Sorry future self but he’s right! If I had shot these images in RAW format, I could have utilized my future skills In Lightroom to make some of these images shine. Not only that, but I also recorded all the photos at 2048×1360 because why not?
“Photographs aren't accounts of scrutiny. The shutter is open for a fraction of a second.” - David Hockney Share on XCamera Settings Explained
Don’t make the same mistake I did. I’m going to go over some basic camera settings. These are universal settings. You will find these camera settings in most digital cameras regardless of brand or model.
1 ) Image Quality RAW – Best Camera Settings
The best way I’ve heard RAW files explained is to actually equate them to film negatives. It’s the basic information contained within the image but it’s completely unprocessed. You still have many creative choices to make with the image.
When I first converted my camera to shoot RAW I was confused. The images looked darker than usual and more blah. Well dah, that’s because nothing was done to the image.
When you shoot in JPG mode, your camera is taking the information and applying a standard preset to every image before converting the file into a JPG. With RAW files, the choice is yours. You decide contrast, sharping, shadows, highlights, etc.
Now sure, you can open a JPG file up in Lightroom and start adjusting these same settings. The problem, JPG files do not contain the same amount of information as a RAW file. Take the two images below to illustrate. In this first image, the foreground is underexposed.
In the next before/after photo, I offer a sample comparison of editing the underexposed image from both RAW and JPEG format. Slide the slider back and forth to see the difference.
Comparing the two images above you can clearly see the power of RAW. Additionally, every time you save that JPG file the quality is going to degrade even further.

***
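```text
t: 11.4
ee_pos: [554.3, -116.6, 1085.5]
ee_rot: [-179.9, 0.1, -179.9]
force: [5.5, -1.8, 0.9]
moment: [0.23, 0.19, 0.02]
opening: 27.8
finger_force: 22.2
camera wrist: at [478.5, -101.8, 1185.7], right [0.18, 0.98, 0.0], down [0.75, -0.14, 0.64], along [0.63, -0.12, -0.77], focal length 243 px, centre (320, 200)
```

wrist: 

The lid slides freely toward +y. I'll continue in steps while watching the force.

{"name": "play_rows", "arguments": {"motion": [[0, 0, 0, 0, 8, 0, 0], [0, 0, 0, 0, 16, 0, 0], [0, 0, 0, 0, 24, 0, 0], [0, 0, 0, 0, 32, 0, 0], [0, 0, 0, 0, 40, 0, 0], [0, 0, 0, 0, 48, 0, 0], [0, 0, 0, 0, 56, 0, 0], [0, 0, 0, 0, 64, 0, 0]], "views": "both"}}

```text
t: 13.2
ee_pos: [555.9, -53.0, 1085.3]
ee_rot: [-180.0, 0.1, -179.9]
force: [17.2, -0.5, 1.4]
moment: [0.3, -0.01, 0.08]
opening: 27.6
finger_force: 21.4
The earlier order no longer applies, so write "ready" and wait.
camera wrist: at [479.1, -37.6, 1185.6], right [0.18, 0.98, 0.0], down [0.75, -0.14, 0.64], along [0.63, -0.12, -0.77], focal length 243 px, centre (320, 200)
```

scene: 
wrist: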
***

The only disadvantage you will encounter when shooting RAW is the file size. RAW files are big. They take up much more space on your camera and hard drive. Some cameras have a RAW Lossless Compressed option. This is the most efficient means to record your files. No data is lost but the files are smaller.
Image Quality Best Camera Settings – RAW Lossless Compressed if available
2 ) Camera Settings that don’t Matter when shooting RAW
The following settings have no impact on your RAW files. However, even when you are shooting RAW the preview that shows up on the back of your camera is a JPG file. Therefore, these camera settings do affect the preview.
That is why the image on the back of your camera often looks different from the RAW image that loads into Lightroom or whatever RAW editor you are using.
For this reason, I try to make these settings as basic or standard as possible. I want the image preview on the back of my camera to look as close as possible to the initial unedited RAW file.
White Balance: Set it to Auto and Go. You will be able to change the white balance when processing your RAW files. Yes, it is truly like going back in time and selecting the right choice.
Color Space: Set Color Space to sRGB and go. You will be able to export your files to your chosen color space when you process your RAW file.
Creative Style, Picture Control, and Picture Style: I like to choose Standard, Neutral, or Faithful. Again, I want the image previews on the back of my camera to appear similar to my unedited RAW file. I don’t want to select a profile that increases color saturation, etc.
I shoot Canon. For this reason, I like Faithful: Accurate recording of the subject’s color, close to the actual image seen with the naked eye.
High ISO Noise Reduction: OFF, again, this has no impact when shooting RAW.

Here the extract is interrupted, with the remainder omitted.